Last week, after lunch at a purposefully disheveled Brooklyn restaurant serving artisanal junk food (mac-and-cheese sandwiches pan-fried in butter, deep-fried chicken topped with coleslaw and hot sauce, collards stewed in maple syrup), I walked back home over the Williamsburg Bridge.  The Williamsburg Bridge is an ugly stepsister to the city’s historic interborough bridges.  A pragmatic, unadorned structure, it lacks the romantic grandeur of the Brooklyn Bridge and the surreal grace of the Verrazano Narrows Bridge.  It’s a workhorse, carrying cars, subways, bikers and pedestrians between the hippest hipster precincts of the Lower East Side and Brooklyn.  Its walkways are paved in asphalt and its steelwork is painted a flat red, as if it were treated with a primer coat and then abandoned.  The bridge is a splendid walk at night.  The walkway is close to the subway tracks, so every few minutes there’s a thundering train to one side and, to the other, the serene spread of water below.  And when you arrive at the midway point a dreamy, twinkling, panorama of Manhattan takes shape.  It’s a gritty, glamorous image.

My friend, an architect-turned-photographer who lives on the Lower East Side and walks the bridge frequently, laments that the city hasn’t made more of the structure.  There could be gorgeous arcades at the long, sloping on and off pedestrian and bike ramps.  There could be lighting that flatters the structure and made the walk feel more secure at night.  And there could be uniquely crafted railings, gratings, paving and signage.  At both ends of the bridge there are communities bristling with bohemian energy, and with artists and designers.  Why doesn’t the city get some federal infrastructure improvement funds, get some community artists on board, and give the bridge a more artful appearance.

Sometimes I think that New York City is becoming a Third World country.  There’s litter in the streets, bad driving, tribal allegiances, a riot of dialects, and piercing odors.  And there are pedicabs.  It’s barbaric for a man to peddle visitors around Beijing or Bombay, and it’s barbaric around Manhattan too.  New York City pedicab drivers certainly don’t seem oppressed.  They smile brightly and have the confident, healthy glow of college athletes.  Although pedicabs have been praised as fuel-efficient transportation, they’re still almost exclusively patronized by tourists.  But they point to a big gap in the city’s transportation system.  There’s a real need for private transportation that’s more informal and less expensive than a cab.

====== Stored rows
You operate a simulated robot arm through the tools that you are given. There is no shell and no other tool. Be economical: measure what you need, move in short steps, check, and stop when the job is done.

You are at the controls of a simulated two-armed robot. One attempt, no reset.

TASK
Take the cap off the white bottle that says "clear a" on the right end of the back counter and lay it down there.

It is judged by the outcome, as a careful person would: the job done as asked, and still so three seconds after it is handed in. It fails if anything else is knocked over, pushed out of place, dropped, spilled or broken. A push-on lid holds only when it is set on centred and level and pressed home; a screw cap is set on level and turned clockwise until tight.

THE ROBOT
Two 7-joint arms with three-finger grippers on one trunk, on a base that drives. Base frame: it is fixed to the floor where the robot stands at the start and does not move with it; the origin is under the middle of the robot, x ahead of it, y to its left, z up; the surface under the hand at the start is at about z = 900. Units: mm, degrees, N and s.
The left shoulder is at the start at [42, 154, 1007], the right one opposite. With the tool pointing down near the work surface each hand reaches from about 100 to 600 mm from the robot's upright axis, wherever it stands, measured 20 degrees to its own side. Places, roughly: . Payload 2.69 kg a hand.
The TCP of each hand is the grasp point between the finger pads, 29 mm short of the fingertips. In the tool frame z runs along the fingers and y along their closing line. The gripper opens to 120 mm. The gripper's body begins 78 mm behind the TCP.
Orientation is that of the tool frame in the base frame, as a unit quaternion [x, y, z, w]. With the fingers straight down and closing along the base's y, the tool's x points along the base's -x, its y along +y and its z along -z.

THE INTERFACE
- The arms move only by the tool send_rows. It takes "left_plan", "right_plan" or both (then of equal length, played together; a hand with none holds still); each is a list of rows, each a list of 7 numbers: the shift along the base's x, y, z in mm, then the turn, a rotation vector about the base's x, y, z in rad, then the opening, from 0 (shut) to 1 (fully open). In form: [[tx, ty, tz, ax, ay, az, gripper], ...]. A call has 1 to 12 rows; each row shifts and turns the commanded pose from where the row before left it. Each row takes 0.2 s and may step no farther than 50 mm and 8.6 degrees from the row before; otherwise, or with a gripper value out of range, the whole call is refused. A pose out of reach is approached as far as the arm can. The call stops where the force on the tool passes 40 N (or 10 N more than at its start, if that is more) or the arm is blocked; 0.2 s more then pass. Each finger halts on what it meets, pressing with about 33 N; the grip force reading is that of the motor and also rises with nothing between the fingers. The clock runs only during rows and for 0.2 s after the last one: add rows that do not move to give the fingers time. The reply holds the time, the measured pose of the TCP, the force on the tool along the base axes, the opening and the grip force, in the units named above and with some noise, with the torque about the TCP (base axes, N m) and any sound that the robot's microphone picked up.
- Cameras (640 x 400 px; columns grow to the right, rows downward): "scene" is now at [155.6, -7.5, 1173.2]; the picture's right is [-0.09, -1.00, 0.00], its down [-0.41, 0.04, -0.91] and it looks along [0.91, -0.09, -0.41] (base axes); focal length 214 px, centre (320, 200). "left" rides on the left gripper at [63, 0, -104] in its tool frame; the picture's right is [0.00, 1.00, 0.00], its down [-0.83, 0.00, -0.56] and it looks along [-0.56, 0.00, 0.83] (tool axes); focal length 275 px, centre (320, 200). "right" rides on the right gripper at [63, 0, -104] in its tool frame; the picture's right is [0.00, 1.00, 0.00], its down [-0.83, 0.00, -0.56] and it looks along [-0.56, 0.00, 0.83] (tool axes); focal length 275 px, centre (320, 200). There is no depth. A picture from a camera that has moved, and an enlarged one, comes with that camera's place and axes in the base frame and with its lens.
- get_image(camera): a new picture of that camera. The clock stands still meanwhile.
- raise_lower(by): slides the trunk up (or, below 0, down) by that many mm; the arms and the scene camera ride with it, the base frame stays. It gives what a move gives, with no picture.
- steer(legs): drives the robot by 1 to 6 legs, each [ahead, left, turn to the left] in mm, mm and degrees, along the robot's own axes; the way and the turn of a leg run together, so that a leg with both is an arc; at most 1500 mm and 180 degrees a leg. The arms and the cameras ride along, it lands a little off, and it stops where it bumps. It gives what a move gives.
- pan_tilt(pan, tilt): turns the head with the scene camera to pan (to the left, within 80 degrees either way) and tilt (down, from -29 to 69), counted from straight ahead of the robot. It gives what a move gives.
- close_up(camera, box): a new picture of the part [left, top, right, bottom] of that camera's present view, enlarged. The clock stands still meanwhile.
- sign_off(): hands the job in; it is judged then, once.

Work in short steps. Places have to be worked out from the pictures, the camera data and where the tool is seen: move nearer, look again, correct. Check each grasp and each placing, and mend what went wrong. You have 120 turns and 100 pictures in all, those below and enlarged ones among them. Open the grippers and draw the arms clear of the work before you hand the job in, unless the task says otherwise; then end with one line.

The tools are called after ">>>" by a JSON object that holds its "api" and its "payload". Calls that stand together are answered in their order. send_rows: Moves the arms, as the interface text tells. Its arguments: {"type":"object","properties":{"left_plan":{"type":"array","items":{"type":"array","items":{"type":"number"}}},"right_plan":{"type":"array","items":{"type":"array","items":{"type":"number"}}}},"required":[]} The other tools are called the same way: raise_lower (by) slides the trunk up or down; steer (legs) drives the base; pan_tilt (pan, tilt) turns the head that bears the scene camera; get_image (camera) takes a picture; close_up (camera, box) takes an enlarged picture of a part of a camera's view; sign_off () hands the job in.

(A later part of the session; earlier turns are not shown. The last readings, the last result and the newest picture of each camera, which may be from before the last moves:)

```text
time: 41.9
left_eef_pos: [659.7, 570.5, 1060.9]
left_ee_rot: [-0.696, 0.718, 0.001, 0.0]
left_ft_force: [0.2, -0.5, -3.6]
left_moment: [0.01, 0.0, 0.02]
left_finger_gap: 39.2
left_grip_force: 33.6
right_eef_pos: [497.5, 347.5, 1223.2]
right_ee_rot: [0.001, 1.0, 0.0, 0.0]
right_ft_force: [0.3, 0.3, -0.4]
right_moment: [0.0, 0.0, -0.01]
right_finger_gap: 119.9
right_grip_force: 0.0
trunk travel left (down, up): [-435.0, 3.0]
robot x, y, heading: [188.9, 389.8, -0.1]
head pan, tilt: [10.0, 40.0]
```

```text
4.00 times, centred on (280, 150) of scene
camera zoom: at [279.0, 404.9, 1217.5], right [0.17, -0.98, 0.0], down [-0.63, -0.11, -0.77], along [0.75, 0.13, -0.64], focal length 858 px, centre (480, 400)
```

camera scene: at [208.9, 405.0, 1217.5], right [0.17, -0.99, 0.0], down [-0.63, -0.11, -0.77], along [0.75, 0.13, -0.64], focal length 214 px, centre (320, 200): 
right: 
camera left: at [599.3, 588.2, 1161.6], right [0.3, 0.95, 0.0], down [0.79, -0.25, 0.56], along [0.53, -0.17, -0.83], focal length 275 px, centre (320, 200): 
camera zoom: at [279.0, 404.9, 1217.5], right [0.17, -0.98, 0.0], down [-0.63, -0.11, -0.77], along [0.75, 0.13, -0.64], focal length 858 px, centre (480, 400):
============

I vote for the auto rickshaw, just like the ones that swarm Indian streets.  They’re basically motorcycles with a seat in back and a shell above.  They’re open to weather but but give a sense of freedom, and leave passengers open to interaction with other city characters.  (This video, moralizing aside, gives a sense of what the ride is like.)  There was a failed effort recently to bring them into the country from Asia.  With Mayor Bloomberg hell-bent on eliminating cars (as well as smokers and trans-fats) from the city, the auto rickshaw could be one solution.

Seeing a photograph of a building is, really, seeing a fantasy.  This hit home last week when I heard Charles Kramer, an architect at Beyer Blinder Belle, speak about the rehabilitation of Eero Saarinen’s TWA Terminal at JFK Airport in New York City.  Kramer explained that the interior of the building has been refurbished with the original white penny tile.  The only surfaces inside the central space that aren’t finished in tile are the counter and flight board at the information station, shown above.  I had always thought the interior was white-tinted concrete.  The notion of penny tile – just that word penny – takes some wind out of the storied, soaring structure.

It’s the famous photos of the Terminal by Ezra Stoller that, to a large part, shape that fantasy.  They’re richly textured, and brilliantly composed to dramatize the building’s gentle asymmetries.  Here the sweeping forms look like they’re made of some magical, immaculate material, not like they’re covered in cheap tile.  Kramer explained that three sizes of penny tile were used, each smaller than a penny.  The largest tiles were laid out over the surfaces in sheets and then loose, smaller tiles were set in between to accommodate the complex, curving geometries.  I haven’t been inside the building yet, but imagine that a great deal of the fantasy survives.